Last night, I got down to business with the bridge on La Da Da Dee. I really like bridges. I like that feeling you get when everything's going along as expected, and then something starts to give, and you know you're off on a new journey. My music has always been about motion, about getting from one place to the next; departures and arrivals, transitions and stops.

Here it was the question of straight vs. swung again. Well, not exactly swung.

When I started taking jazz piano in college, one of the first things my teacher Bill Brown told me was "Don't swing. You can immediately tell the inexperienced players by the way they swing. All the modern players play straight."

And he was right, in a sense. The concept of swing, as we're taught it in high school, is hopelessly outdated. Whenever I hear that old stumbling broken triplet feeling, I picture Benny Goodman in a black-and-white film, entertaining the troops. (I don't know if he ever made such a film, but the imagery all just pops together.) Not that he wasn't great, but he's dead, and so, in the traditional sense, is swing.

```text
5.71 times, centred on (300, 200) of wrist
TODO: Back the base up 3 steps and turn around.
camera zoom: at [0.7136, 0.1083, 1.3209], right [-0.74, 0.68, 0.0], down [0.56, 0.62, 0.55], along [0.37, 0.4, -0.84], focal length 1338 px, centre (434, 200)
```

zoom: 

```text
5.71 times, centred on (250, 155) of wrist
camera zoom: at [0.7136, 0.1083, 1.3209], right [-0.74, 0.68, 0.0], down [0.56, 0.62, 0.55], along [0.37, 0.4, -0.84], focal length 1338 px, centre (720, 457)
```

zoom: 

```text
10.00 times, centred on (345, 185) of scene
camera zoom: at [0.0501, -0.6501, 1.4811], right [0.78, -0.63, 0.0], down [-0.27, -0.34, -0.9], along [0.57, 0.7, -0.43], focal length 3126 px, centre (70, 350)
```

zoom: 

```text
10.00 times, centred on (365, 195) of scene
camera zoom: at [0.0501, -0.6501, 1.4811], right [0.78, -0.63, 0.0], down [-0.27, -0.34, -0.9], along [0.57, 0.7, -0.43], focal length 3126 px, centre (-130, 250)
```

But I learned very quickly that straight wasn't exactly what Bill meant either. When he played, the beat charged forward like a train. You never wanted to get off because the train was always moving. Even when he paused between phrases, the momentum carried you through.

That was my first lesson in lateness. That same year, Voodoo came out, and everything started to make sense. I realized that groove itself is built on departures and arrivals, on veering and returning, on cleanly and deftly swimming around and through time. That sometimes each beat is narrow, and sometimes it is very wide. That you can push them to your heart's content, but only if you keep track of exactly where they are.

I know there's a lesson for life in there somewhere, aside from the obvious (and not so obvious) sexual parallels. Darned if I can figure out what it is. Maybe it's "don't go off on tangents, unless you have to to make a point."

In this case, I didn't.

But that bridge is coming along. It's beginning to fill with the languidity it needs, but it's not there yet. Maybe I needed to write this to remind myself not to make it too square. Or to remind myself that the contrast of "straight vs. swung" is really much more subtle and complex than I initially imagined. Maybe my illness is still affecting my lucidity. (Actually I think that's much more than a maybe.)

Or maybe I just like to yap.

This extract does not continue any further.